Daarna heeft Dexia bij akte schorsing van de
procedure aangezegd krachtens de Wet collectieve afwikkeling massaschade (WCAM).
Bij rolmededeling van 23 november 2005 is vastgesteld dat de procedure is
geschorst.
Bij akte van 26 april 2004 heeft [X] verzocht de
schorsing op te heffen. Bij rolmededeling van 17 mei 2006 is vastgesteld dat de
procedure geschorst blijft.
Na de zogenoemde WCAM-beschikking van 25 januari
2007 van het gerechtshof te Amsterdam heeft [X] bij akte een afschrift
overgelegd van de opt-out verklaring als bedoeld in artikel 7:908 lid 2
Burgerlijke Wetboek (BW), waarin zij verklaart niet aan de verbindendverklaring
gebonden te willen zijn. Naar aanleiding daarvan is de onderhavige procedure
hervat.
Vervolgens is
ingediend:
- de conclusie van antwoord van
Dexia, met producties.
Bij tussenvonnis van 5 maart 2008 is bepaald dat ieder
van partijen nog bij akte nadere inlichtingen diende te
verstrekken.
Vervolgens is
ingediend:
- een antwoordakte na tussenvonnis
van Dexia, met één productie.
[X] heeft geen gebruik gemaakt van de
mogelijkheid een akte in te dienen. Dexia heeft ingestemd met het voornemen van
de kantonrechter om na aktewisseling vonnis te wijzen.

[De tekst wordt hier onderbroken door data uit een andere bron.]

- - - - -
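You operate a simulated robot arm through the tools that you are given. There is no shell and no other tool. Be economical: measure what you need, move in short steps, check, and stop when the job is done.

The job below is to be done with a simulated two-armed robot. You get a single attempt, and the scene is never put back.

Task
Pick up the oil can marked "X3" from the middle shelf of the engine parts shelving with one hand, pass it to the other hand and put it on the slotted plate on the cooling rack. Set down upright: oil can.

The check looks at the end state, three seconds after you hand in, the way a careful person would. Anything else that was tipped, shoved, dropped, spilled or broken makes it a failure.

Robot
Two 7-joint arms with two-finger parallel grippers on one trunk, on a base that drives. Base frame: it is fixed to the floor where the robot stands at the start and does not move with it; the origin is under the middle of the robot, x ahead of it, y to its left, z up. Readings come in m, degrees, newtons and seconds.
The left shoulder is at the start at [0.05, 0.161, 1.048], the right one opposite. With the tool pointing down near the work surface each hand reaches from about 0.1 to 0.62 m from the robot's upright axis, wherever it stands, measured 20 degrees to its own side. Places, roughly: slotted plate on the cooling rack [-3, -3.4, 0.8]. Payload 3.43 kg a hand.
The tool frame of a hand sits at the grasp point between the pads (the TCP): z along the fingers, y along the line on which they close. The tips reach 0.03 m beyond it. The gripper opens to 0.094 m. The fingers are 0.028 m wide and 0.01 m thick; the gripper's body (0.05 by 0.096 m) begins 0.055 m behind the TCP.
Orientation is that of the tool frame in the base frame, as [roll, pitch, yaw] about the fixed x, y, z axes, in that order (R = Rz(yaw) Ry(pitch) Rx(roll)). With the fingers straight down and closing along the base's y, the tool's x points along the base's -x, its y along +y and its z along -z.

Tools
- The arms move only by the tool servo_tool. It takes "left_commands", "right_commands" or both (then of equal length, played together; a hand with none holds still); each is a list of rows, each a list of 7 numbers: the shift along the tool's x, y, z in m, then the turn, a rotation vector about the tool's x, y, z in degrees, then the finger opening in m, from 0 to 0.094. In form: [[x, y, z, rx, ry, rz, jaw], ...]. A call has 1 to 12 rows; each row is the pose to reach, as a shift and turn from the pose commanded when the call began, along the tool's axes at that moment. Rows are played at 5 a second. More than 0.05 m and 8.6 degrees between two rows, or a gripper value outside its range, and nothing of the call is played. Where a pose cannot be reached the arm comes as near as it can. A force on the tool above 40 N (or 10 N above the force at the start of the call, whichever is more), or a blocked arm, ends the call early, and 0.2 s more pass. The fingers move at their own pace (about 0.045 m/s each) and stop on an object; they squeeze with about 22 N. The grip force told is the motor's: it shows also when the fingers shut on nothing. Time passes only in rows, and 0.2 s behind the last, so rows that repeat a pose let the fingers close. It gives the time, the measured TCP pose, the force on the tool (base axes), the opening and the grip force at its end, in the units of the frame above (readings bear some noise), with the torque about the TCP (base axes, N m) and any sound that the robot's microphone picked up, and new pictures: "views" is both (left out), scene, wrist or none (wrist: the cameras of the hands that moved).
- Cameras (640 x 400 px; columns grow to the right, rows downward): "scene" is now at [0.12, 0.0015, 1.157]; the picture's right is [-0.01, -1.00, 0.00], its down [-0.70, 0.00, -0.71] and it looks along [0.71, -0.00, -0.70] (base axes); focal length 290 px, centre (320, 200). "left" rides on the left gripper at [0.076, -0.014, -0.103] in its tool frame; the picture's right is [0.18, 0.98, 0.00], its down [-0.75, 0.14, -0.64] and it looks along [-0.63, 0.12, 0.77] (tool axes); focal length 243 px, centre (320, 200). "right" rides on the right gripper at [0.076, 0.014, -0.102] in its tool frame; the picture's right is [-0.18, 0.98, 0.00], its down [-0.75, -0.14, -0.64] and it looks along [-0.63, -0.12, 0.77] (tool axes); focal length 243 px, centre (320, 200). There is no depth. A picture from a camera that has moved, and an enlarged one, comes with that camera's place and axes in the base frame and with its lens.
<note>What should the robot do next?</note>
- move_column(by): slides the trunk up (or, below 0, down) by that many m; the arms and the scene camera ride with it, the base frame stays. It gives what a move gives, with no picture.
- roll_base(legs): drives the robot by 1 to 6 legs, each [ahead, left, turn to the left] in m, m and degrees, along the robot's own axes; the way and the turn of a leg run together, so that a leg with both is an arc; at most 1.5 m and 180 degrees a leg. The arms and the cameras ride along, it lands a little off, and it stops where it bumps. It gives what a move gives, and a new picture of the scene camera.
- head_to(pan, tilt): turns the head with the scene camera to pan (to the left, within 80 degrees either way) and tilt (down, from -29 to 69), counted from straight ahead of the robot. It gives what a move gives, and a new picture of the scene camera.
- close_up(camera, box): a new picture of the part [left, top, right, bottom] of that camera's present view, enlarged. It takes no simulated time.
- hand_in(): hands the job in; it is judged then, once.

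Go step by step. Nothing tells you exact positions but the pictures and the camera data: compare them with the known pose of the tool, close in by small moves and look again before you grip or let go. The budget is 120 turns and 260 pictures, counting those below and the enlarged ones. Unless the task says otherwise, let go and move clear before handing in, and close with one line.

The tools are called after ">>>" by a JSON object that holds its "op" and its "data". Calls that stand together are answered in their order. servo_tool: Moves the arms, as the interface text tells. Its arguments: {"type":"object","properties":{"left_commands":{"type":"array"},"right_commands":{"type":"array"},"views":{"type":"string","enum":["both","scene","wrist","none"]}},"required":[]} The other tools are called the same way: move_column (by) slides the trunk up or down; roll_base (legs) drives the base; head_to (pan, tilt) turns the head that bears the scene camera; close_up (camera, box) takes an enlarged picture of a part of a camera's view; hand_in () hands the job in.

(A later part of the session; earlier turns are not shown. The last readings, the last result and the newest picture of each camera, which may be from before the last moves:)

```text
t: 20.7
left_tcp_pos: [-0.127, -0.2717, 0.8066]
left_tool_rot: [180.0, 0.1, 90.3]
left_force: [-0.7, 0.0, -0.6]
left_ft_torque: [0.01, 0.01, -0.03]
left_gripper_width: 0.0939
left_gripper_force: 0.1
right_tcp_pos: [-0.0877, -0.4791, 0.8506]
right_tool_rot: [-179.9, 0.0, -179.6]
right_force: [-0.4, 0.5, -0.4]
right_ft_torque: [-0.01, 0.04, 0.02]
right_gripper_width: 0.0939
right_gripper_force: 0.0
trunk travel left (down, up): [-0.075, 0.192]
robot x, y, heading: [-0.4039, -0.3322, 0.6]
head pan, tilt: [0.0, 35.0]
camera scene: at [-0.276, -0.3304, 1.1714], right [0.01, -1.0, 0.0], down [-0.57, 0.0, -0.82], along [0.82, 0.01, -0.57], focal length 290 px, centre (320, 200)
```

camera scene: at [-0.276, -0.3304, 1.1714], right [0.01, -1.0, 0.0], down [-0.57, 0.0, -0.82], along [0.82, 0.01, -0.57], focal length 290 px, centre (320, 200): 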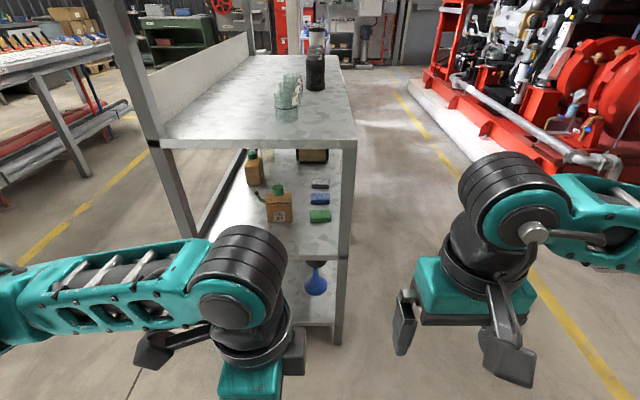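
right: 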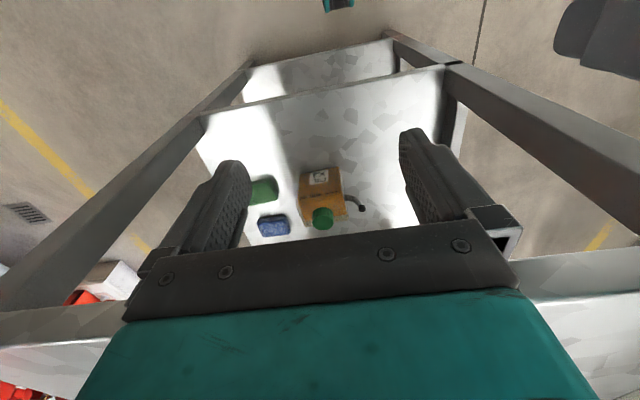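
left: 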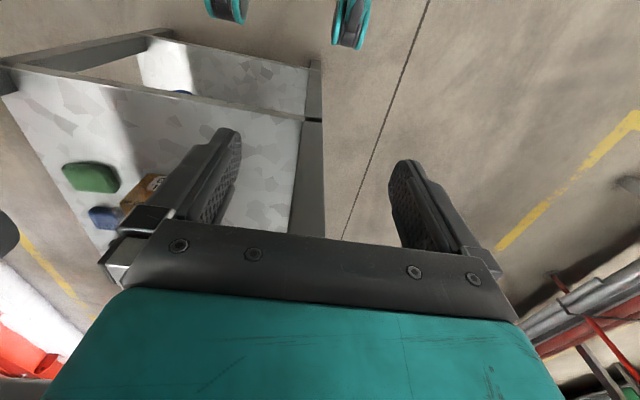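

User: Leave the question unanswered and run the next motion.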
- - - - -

Daarna is vonnis bepaald op heden.
Gronden van de
beslissing
1.
Feiten
Als gesteld en onvoldoende weersproken staat
vast:
1.1. Dexia is de rechtsopvolgster
onder algemene titel van Bank Labouchere N.V (hierna: Labouchere). Waar hierna
sprake is van Dexia wordt haar rechtsvoorgangster daaronder mede
begrepen.
1.2. [X] heeft de volgende
lease-overeenkomst ondertekend waarop zij als lessee stond vermeld, met als
wederpartij Labouchere (hierna: de lease-overeenkomst):
Nr. Contractnr.
Datum Naam
overeenkomst Leasesom
Looptijd Termijnbedrag
1 29483795
06-12-2000 WinstVerDriedubbelaar €47.167.80 36
maanden € 227..23
Op de lease-overeenkomst zijn de Bijzondere
Voorwaarden Effecten Lease van toepassing.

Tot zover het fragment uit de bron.